Autologous blood stem cell transplants significantly improved survival in patients with high-risk scleroderma, despite significant treatment-related mortality, a randomized trial showed.
Compared with conventional pulsed cyclophosphamide therapy, the hazard ratio for death in those undergoing the stem cell transplant was 0.22 (95% CI 0.08 to 0.58, P=0.002) after 8 years of follow-up in the 156-patient trial, reported Jaap van Laar, MD, PhD, of Newcastle University in the England.
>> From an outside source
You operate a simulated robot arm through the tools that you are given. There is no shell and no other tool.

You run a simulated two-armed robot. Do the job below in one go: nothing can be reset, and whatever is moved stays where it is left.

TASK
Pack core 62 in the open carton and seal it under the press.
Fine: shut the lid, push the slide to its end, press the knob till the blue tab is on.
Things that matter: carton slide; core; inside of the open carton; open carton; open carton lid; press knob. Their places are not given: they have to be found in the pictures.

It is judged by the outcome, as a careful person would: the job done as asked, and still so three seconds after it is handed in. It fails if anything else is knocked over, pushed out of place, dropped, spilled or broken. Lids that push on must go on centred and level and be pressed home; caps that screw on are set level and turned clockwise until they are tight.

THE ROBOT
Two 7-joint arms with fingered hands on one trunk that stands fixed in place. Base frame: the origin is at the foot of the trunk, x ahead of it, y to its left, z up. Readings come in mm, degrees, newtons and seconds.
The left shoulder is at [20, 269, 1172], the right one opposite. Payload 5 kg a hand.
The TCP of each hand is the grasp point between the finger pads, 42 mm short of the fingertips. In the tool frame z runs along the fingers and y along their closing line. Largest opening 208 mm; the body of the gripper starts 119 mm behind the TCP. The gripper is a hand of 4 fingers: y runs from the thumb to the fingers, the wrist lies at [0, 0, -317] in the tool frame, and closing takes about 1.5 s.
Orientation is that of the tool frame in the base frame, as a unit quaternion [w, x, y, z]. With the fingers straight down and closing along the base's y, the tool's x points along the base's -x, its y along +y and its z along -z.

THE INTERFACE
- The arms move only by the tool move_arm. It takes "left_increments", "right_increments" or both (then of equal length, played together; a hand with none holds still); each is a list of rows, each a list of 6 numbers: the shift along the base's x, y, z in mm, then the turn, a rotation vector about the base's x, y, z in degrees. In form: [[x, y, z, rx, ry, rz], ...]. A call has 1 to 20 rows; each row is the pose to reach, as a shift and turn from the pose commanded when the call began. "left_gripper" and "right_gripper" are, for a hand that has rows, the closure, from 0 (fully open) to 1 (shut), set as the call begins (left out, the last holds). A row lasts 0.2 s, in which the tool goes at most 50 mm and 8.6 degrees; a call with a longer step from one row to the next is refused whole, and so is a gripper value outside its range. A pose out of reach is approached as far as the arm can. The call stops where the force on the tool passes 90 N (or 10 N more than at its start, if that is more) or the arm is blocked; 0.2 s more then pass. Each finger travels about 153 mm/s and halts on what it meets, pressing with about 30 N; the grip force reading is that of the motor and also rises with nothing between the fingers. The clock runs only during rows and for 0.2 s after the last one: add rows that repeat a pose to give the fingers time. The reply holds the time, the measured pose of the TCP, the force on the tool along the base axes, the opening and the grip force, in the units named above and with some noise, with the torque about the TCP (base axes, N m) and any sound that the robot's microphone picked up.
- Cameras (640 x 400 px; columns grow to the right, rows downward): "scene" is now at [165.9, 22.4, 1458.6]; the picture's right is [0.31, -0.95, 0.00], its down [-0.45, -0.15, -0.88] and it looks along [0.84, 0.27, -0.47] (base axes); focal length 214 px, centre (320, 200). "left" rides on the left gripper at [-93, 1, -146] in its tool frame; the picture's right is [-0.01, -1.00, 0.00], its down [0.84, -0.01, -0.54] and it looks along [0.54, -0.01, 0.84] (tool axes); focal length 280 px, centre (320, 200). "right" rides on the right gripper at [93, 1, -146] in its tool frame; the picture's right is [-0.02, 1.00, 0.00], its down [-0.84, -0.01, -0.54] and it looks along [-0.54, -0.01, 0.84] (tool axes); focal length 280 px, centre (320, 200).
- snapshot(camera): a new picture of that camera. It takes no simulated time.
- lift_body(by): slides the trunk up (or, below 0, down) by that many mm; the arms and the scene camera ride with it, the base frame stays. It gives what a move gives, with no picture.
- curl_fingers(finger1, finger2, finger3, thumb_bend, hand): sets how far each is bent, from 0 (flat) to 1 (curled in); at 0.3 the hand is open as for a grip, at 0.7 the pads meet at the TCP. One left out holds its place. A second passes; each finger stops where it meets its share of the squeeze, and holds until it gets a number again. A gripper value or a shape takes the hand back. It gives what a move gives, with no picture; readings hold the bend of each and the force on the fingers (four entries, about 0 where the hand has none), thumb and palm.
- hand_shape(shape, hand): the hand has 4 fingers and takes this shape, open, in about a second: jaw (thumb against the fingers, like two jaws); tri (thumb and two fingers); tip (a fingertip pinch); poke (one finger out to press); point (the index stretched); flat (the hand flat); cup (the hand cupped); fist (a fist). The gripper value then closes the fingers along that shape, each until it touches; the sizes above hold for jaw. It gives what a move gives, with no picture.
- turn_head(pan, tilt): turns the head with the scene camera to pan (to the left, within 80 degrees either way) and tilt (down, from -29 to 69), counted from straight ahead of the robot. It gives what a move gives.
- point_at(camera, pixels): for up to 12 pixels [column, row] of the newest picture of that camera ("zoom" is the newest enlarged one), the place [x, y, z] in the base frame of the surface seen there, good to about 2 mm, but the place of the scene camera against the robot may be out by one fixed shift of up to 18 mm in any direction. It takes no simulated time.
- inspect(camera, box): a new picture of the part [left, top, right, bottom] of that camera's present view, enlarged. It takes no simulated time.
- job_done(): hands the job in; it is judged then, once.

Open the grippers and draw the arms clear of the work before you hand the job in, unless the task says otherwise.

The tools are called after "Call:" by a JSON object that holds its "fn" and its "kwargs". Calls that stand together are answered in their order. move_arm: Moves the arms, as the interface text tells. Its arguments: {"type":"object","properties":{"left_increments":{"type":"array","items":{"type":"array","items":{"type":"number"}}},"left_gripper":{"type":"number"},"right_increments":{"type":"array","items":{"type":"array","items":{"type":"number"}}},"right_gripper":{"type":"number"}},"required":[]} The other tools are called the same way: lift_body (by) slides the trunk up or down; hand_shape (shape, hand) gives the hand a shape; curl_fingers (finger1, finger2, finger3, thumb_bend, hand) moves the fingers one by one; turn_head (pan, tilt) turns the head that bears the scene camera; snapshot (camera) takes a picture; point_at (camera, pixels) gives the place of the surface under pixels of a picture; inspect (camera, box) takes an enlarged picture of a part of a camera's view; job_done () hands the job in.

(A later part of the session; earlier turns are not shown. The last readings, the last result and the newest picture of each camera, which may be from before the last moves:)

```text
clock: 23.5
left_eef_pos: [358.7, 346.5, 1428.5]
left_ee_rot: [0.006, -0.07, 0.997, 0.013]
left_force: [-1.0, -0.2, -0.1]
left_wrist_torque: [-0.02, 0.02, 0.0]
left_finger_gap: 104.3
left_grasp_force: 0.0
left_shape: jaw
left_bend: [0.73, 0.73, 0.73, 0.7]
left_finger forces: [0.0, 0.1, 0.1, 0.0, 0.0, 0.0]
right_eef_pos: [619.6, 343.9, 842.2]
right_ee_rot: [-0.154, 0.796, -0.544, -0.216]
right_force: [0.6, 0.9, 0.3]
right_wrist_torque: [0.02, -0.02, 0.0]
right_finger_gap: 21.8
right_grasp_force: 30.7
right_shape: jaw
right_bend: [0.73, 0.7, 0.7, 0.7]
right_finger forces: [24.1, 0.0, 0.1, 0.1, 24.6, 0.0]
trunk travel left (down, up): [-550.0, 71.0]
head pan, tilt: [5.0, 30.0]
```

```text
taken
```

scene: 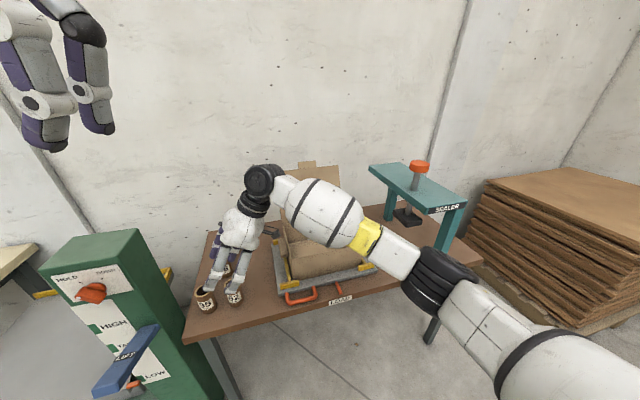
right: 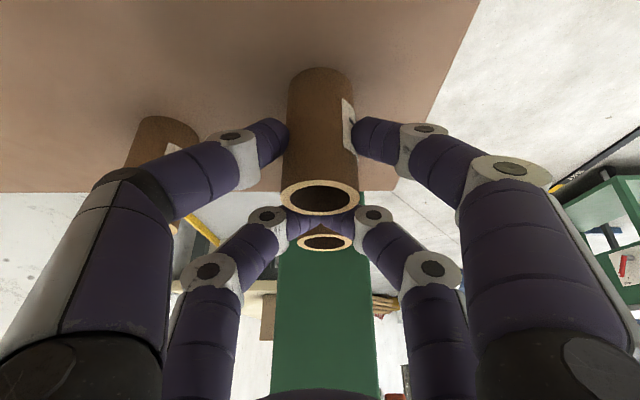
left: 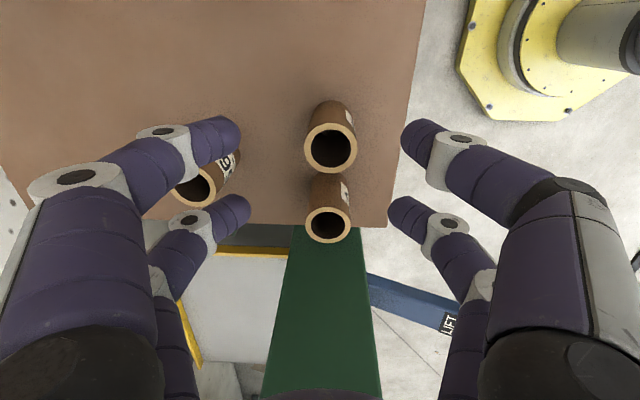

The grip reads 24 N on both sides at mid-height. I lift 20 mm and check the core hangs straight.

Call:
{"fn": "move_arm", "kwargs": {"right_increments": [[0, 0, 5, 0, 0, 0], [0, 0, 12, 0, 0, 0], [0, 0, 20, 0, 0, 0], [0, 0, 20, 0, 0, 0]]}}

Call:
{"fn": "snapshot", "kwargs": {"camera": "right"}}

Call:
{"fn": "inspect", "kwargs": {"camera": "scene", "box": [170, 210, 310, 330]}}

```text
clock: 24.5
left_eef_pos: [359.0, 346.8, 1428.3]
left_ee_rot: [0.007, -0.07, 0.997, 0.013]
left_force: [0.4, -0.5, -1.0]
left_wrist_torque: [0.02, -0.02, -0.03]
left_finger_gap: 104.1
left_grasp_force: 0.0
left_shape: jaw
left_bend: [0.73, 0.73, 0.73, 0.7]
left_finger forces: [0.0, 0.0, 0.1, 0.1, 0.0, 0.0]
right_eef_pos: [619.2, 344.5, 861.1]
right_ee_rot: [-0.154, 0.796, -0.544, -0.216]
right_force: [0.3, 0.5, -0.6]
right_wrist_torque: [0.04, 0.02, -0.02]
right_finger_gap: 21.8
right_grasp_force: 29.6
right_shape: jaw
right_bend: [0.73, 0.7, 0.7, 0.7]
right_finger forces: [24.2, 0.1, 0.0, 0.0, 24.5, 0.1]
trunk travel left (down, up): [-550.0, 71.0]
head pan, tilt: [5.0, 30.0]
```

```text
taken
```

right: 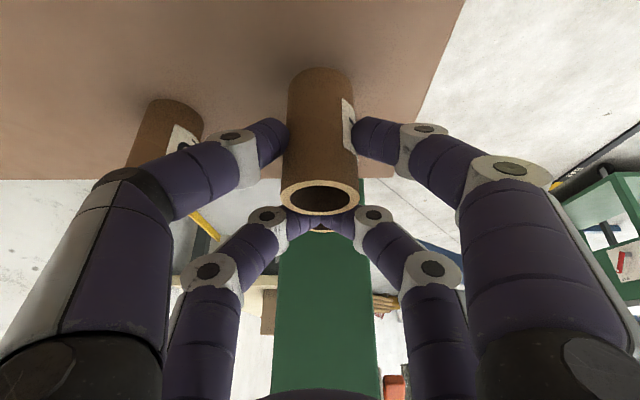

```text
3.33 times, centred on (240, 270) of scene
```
Although eight patients in the study's stem cell arm died as a result of treatment versus none receiving only cyclophosphamide, deaths from disease progression were dramatically reduced with the transplant procedure. Only five patients undergoing transplant died from progression during follow-up, compared with 15 in the cyclophosphamide-only arm, van Laar said at a press briefing, held before his formal presentation at the European League Against Rheumatism's annual meeting.
Scleroderma, also known as systemic sclerosis, is a rare autoimmune condition involving connective tissue affecting about one in 10,000 people; it is devastating in those unlucky enough to have it. Fibrosis in the lungs and other organs leads to diminished function, frequently ending with multiple organ failure and death.
The current standard of care is intravenous pulsed cyclophosphamide, which kills the immune cells that cause scleroderma but also kills other cells as well, resulting in significant toxicity.